▶ **Text segment**:
Length per one-pager: max 400 words. Tone: senior mid-market manufacturing,
conservative, no SaaS jargon. The VP has been in industrial sales for 20+
years; over-claiming will lose his trust faster than under-claiming.
Where the data underlying a one-pager is incomplete or noisy, say so
in the body. The VP would rather see "Q1 data on direct inbound is
incomplete — recommend a process fix before Q2" than see a fabricated
number with no caveat.
Output each one-pager as its own markdown section, separated by horizontal
rules.
Inputs your analyst attaches: the quarter's distributor scorecard outputs from Prompt 1, the quarterly lead-source ROI output from Prompt 3, the competitive-pricing briefing from Prompt 5, and any ad-hoc topic data you've requested.
What your analyst gets back: four to six one-page executive summaries, each editable in under 30 minutes, ready to drop into the QBR deck. The "what changed since last quarter" paragraph is what earns each one a slide.
A clean QBR deck refresh runs 18-24 hours of analyst time per quarter. With this prompt, run-time drops to roughly 3-4 hours per quarter. Conservative recovery: about 60 hours per year.
Where this hits the ceiling. The one-pagers are only as good as the underlying scorecards. If Prompts 1, 3, and 5 are still being tuned, the QBR one-pagers inherit the gaps. Plan for the first QBR cycle (your analyst's first 90 days) to take 8-10 hours of editing. By quarter three, it should be a 3-4 hour exercise.
Prompt 7 — ERP and CRM data extraction (working with IT)

▶ **Recorded data**:
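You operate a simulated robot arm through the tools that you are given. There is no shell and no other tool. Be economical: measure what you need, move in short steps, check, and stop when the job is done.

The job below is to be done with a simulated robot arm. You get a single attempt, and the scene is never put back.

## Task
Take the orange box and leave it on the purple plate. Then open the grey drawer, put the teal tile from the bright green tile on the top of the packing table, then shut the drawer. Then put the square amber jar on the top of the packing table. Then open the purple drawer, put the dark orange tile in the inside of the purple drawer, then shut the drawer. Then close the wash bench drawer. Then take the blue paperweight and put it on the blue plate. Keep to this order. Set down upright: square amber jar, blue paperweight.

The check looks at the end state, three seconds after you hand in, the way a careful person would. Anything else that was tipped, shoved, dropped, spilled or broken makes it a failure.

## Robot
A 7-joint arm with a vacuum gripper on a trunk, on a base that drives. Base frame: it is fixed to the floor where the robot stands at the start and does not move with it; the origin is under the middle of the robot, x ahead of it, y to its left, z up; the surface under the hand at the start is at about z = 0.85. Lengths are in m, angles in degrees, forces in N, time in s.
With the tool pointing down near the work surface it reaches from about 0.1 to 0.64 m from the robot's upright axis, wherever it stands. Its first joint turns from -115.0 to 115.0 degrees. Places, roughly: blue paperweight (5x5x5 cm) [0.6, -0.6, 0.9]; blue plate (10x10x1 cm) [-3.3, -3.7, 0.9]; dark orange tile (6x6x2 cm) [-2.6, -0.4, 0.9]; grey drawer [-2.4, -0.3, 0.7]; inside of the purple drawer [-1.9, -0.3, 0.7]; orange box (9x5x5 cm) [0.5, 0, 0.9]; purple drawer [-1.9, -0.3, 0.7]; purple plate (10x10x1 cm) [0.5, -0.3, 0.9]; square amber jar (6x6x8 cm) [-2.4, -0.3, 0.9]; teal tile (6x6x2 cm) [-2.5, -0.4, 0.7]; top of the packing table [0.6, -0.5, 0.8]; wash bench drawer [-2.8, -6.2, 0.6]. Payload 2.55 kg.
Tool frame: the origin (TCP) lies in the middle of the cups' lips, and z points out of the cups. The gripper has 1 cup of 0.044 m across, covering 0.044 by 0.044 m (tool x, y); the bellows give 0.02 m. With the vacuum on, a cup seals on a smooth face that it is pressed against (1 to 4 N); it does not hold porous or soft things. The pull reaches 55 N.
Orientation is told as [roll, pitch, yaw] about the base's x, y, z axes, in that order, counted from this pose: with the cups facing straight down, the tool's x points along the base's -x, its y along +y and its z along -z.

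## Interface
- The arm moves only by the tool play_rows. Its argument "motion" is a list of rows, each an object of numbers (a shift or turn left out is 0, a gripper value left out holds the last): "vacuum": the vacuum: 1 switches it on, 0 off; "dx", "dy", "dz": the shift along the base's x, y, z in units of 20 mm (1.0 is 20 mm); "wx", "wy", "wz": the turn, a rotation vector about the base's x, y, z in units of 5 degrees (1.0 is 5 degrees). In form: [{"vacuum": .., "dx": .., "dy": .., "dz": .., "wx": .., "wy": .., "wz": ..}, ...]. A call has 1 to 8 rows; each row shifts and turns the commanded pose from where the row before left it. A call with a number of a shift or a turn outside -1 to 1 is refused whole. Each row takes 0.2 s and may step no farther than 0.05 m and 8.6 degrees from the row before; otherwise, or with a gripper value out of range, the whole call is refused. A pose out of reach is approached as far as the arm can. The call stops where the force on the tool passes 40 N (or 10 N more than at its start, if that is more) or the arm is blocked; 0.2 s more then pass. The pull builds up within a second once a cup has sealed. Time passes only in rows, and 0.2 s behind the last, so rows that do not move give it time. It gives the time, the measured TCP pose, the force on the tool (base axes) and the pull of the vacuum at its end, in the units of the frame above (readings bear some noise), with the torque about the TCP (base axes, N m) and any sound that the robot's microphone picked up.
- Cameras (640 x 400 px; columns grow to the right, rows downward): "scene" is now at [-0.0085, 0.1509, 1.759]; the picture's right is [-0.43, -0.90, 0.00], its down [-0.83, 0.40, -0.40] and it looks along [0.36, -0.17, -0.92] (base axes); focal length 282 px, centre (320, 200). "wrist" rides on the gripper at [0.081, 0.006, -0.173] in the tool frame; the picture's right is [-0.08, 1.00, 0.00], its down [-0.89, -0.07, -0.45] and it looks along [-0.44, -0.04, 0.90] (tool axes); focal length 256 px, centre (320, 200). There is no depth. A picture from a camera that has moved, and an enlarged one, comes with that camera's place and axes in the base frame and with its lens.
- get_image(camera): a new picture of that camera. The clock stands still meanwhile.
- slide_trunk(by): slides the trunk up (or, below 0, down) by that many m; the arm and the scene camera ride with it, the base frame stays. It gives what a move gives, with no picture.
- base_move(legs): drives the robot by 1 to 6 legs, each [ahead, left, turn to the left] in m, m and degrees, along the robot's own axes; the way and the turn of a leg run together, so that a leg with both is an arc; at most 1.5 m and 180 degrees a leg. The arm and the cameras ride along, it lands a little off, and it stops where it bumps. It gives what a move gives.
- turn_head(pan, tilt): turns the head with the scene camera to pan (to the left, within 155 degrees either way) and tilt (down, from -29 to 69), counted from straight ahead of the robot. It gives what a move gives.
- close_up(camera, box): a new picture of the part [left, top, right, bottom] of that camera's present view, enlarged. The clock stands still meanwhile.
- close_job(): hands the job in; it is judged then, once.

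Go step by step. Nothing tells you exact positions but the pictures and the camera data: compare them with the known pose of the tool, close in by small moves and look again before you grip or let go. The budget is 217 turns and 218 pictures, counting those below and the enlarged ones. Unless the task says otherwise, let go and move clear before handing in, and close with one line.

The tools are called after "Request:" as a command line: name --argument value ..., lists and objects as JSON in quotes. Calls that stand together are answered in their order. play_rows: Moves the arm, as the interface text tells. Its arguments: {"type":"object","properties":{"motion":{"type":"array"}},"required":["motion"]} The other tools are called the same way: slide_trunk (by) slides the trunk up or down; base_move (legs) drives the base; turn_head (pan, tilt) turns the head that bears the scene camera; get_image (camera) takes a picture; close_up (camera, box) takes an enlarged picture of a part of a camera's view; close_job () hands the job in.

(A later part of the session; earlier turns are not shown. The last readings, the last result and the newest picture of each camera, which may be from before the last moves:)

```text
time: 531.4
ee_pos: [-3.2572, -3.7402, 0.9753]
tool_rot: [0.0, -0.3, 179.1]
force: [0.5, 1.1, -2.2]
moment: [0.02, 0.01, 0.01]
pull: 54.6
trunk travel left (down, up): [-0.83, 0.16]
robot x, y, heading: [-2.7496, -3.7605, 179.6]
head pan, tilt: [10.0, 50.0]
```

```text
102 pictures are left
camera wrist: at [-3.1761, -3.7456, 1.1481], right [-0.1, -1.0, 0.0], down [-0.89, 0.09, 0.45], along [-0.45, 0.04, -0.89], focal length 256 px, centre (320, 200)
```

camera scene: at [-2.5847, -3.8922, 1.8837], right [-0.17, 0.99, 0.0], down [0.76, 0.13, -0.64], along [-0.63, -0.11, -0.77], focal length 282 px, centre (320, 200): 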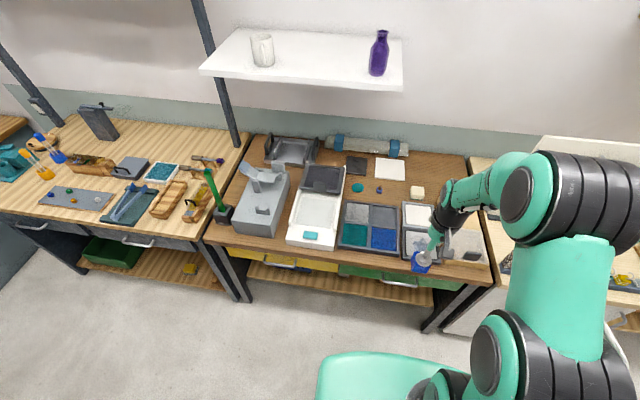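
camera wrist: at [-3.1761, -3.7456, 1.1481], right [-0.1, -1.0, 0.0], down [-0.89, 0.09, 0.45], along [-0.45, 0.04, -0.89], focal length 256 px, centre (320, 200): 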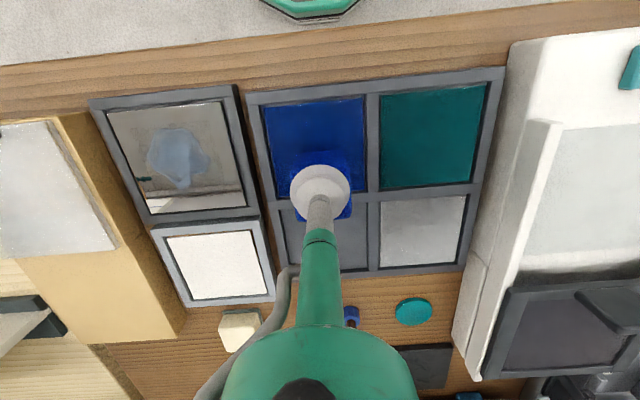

▶ **Directions for this task**:
Retype the text segment from its first word to its last.

▶ **Final result**:
Length per one-pager: max 400 words. Tone: senior mid-market manufacturing,
conservative, no SaaS jargon. The VP has been in industrial sales for 20+
years; over-claiming will lose his trust faster than under-claiming.
Where the data underlying a one-pager is incomplete or noisy, say so
in the body. The VP would rather see "Q1 data on direct inbound is
incomplete — recommend a process fix before Q2" than see a fabricated
number with no caveat.
Output each one-pager as its own markdown section, separated by horizontal
rules.
Inputs your analyst attaches: the quarter's distributor scorecard outputs from Prompt 1, the quarterly lead-source ROI output from Prompt 3, the competitive-pricing briefing from Prompt 5, and any ad-hoc topic data you've requested.
What your analyst gets back: four to six one-page executive summaries, each editable in under 30 minutes, ready to drop into the QBR deck. The "what changed since last quarter" paragraph is what earns each one a slide.
A clean QBR deck refresh runs 18-24 hours of analyst time per quarter. With this prompt, run-time drops to roughly 3-4 hours per quarter. Conservative recovery: about 60 hours per year.
Where this hits the ceiling. The one-pagers are only as good as the underlying scorecards. If Prompts 1, 3, and 5 are still being tuned, the QBR one-pagers inherit the gaps. Plan for the first QBR cycle (your analyst's first 90 days) to take 8-10 hours of editing. By quarter three, it should be a 3-4 hour exercise.
Prompt 7 — ERP and CRM data extraction (working with IT)